• DUŠKO M. KOVAČEVIĆ University of Novi Sad Faculty of Philosophy, Department of History
Keywords: Russia, Europe, 19th century, League of the Three Emperors, Bismarck, Gorchakov


The Treaty of Paris signed on 30 March 1856 was humiliating for Russia. Especially grave were the articles of the Treaty that concerned the Black Sea. The provision on the neutralization of the Black Sea forbade Russia to have a fleet in its waters, as well as to build forts and infrastructure. In the Treaty of 15 April 1856 Great Britain, France and Austria pledged to supervise if Russia would honour the conditions of the Treaty of Paris, which created the “Crimea Coalition.” After the defeat in the Crimea War Russia did not “lose the status of a great country,” but it was forced to give up on its earlier role in Europe, which weakened its international position.
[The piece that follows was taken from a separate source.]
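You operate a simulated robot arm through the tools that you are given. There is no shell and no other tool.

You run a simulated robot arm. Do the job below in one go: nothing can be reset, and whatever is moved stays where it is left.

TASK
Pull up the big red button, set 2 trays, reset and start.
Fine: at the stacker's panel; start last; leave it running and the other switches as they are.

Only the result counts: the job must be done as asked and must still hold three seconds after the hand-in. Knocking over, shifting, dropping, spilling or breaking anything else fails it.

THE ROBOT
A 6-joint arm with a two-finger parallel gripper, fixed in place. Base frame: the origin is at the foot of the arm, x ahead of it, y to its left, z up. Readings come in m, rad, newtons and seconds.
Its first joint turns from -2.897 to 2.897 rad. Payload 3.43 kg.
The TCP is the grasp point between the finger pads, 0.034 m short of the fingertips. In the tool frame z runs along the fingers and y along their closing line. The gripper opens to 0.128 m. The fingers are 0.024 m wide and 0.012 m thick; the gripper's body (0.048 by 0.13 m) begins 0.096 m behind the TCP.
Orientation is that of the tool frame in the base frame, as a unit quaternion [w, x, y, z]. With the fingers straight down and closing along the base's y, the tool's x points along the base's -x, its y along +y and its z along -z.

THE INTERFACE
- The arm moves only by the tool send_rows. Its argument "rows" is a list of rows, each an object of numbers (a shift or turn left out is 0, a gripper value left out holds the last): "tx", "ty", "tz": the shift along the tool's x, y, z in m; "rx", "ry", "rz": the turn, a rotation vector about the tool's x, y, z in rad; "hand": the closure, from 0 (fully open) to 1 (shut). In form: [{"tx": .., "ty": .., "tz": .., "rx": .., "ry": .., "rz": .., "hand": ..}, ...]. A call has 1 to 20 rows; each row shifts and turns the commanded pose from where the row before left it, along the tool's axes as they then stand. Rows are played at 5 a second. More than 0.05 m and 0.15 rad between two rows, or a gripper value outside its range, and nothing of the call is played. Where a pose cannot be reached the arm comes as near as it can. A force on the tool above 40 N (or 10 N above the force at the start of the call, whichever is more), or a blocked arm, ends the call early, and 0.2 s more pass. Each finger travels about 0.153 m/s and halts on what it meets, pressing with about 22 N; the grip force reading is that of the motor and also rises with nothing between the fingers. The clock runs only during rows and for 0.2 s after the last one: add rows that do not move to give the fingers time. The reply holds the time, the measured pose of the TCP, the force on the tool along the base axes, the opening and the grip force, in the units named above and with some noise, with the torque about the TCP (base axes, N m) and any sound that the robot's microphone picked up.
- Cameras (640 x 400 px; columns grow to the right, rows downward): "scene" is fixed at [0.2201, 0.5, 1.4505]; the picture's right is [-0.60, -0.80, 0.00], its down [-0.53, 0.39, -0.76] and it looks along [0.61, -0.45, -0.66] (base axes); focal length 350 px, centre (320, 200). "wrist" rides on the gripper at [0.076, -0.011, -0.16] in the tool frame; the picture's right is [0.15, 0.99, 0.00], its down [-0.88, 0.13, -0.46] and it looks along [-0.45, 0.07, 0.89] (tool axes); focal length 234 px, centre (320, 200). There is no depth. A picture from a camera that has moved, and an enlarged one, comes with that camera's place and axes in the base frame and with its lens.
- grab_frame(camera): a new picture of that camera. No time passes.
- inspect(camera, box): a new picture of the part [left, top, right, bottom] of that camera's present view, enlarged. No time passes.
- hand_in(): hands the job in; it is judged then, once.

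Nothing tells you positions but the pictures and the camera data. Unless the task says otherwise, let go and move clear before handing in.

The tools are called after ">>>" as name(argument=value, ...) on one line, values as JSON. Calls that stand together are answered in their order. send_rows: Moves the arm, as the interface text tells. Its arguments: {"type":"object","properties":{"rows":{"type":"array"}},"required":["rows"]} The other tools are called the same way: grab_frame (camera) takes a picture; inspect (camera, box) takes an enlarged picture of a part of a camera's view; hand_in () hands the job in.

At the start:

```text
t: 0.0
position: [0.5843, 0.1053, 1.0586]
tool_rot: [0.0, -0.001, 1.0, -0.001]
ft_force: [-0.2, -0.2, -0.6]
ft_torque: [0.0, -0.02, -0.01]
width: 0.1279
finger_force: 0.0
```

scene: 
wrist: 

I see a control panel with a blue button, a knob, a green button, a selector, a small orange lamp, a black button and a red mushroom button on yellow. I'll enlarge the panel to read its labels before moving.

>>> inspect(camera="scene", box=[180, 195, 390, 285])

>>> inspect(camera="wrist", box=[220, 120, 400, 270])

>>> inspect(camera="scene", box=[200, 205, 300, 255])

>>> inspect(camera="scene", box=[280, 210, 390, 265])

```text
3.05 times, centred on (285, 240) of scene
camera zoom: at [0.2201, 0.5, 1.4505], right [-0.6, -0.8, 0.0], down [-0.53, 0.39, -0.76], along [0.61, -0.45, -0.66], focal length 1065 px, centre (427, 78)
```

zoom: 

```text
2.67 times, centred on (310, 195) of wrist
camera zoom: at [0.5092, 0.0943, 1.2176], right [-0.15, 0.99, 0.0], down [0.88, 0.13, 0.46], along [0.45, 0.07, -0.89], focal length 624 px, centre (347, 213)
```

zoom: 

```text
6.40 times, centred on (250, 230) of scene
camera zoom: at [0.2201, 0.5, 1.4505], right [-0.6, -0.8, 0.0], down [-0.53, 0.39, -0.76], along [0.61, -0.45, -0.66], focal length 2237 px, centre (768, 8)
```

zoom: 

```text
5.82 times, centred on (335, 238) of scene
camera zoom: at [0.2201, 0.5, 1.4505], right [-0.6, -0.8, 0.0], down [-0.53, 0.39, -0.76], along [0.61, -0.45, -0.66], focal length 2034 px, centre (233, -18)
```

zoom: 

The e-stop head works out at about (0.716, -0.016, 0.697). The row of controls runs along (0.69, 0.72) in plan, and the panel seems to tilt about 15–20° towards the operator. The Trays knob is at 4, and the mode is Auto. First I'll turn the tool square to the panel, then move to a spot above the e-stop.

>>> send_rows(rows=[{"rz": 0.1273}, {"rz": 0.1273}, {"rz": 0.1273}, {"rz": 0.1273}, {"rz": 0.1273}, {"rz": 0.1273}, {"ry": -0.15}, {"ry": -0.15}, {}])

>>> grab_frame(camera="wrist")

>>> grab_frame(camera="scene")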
After taking over the Ministry of Foreign Affairs Alexander Gorchakov defined the aim of the Russian external politics: “I am looking for a man who will annul the provisions of the Treaty of Paris which refer to the issue of the Black Sea… I am looking for him and I will find him.” Thus, after the Paris Congress Russian politics had a unique purpose – it intensely sought the revision of the Treaty of Paris excluding everything else. Since France was not prepared to support Russia, St. Petersburg turned to Prussia, which showed good will to change the provisions on the Black Sea. This mutual rapprochement conditioned the subsequent formation of the League of the Three Emperors between Russia, Germany and Austria.